__Excerpted passage__.
----
I believe the most important idea to take from this chapter is a simple one: always use a scope statement and requirements list, and always get them signed.

Summary

This chapter started you on the road to project planning via the Develop Project Management Plan process, the Collect Requirements process, the Define Scope process, and the Create WBS process. We covered a lot of material in this chapter. Everything you’ve learned so far becomes the foundation for further project planning.

The output of the Develop Project Management Plan process is the project management plan, which is concerned with defining, coordinating, and integrating all the ancillary project plans and baselines. The purpose of this plan is to define how the project is executed, how it’s monitored and controlled, and how it’s closed.

The Collect Requirements process involves gathering and documenting the requirements of the project. It’s important that requirements be measurable, traceable, testable, and so on. Measurement criteria for project requirements are agreed upon by the stakeholders and project manager. Additionally, requirements should be tracked in a traceability matrix that documents where they originated, the results of the tests, the priority of the requirement and more.

The scope statement is produced during the Define Scope process. It describes the project deliverables. The scope statement forms a baseline you’ll use to weigh future project decisions, most particularly change requests. The scope statement contains a list of project deliverables that will be used in future Planning processes.

The project scope statement contains many elements, including product scope description, product acceptance criteria, deliverables, exclusions from scope, constraints, and assumptions.

Constraints restrict or dictate the actions of the project team. Constraints usually involve time, cost, and scope but can also include schedules, technology, quality, resources, risk, and more.

Assumptions are things believed to be true. You’ll want to document project assumptions and validate them as the project progresses.

A WBS is a deliverable-oriented group of project essentials. The highest levels of the WBS are described using nouns, and the lowest levels are described with verbs. Each element in the WBS has its own set of objectives and deliverables that must be met in order to fulfill the deliverables of the next highest level and ultimately the project itself. In this way, the WBS validates the completeness of the work.

The lowest level of the WBS is known as the work package level. This breakdown allows the project manager to determine cost estimates, time estimates, resource assignments, and quality controls.

Exam Essentials

Be able to state the purpose of the Develop Project Management Plan process. It defines, coordinates, and integrates all subsidiary project plans.

Understand the purpose of the project scope statement. The scope statement serves as a common understanding of project scope among the stakeholders. The project objectives and deliverables and their quantifiable criteria are documented in the scope statement and are used by the project manager and the stakeholders to determine whether the project was completed successfully. It also serves as a basis for future project decisions.
----
__Material provided__.

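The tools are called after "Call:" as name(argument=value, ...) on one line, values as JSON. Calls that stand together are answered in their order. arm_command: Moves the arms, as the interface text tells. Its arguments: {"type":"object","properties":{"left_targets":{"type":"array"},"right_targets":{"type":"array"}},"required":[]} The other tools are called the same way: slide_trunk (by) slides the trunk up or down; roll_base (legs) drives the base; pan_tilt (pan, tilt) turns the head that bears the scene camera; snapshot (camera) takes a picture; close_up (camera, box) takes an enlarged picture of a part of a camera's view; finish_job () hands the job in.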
----
__Work to complete__.
1: Show the exact text of the excerpted passage starting from "I believe the" and stopping at the end of "get them signed.".
2: Give the continuation of the excerpted passage.

__Answers in order__.
1:
I believe the most important idea to take from this chapter is a simple one: always use a scope statement and requirements list, and always get them signed.

2:
Be able to define project constraints and assumptions. Project constraints limit the options of the project team and restrict their actions. Sometimes constraints dictate actions. Time, budget, and cost are the most common constraints. Assumptions are conditions that are presumed to be true or real.

Be able to describe the purpose of the scope management plan. The scope management plan has a direct influence on the project’s success and describes the process for determining project scope, facilitates creating the WBS, describes how the product or service of the project is verified and accepted, and documents how changes to scope will be handled. The scope management plan is a subsidiary plan of the project management plan.

Be able to define a WBS and its components. The WBS is a deliverable-oriented hierarchy. It uses the deliverables from the project scope statement or similar documents and decomposes them into logical, manageable units of work. The first level of decomposition is the major deliverable level or subproject level, while the second level of decomposition is a further elaboration of the deliverables, and so on. The lowest level of any WBS is called a work package.

Key Terms

Planning, planning, planning… I can’t stress enough how important the planning processes are to a successful project. In this chapter, you learned about the processes involved in developing your project scope statement. Understand these processes well, and know them by the names used in the PMBOK® Guide:

Develop Project Management Plan

Collect Requirements

Define Scope

Create WBS

Before you take the exam, also be certain you are familiar with the following terms:

acceptance criteria project management information system (PMIS)
alternatives identification project management plan
approval requirements project scope management plan
assumptions project scope statement
code of accounts requirements
constraints rolling wave planning
critical success factors scope
deliverables WBS dictionary
product analysis work package
project boundaries

Review Questions

1. You are a project manager for Laredo Pioneer’s Traveling Rodeo Show. You’re heading up a project to promote a new line of souvenirs to be sold at the shows. You are getting ready to write the project management plan and know that all the following are true regarding the PMIS except for one. Which of the following is not true?

A. The PMIS is a tool and technique of this process.

B. The configuration management system is a subsystem of the PMIS.

C. The PMIS includes a change control system.

D. The PMIS is an automated system.

2. Which of the following is true?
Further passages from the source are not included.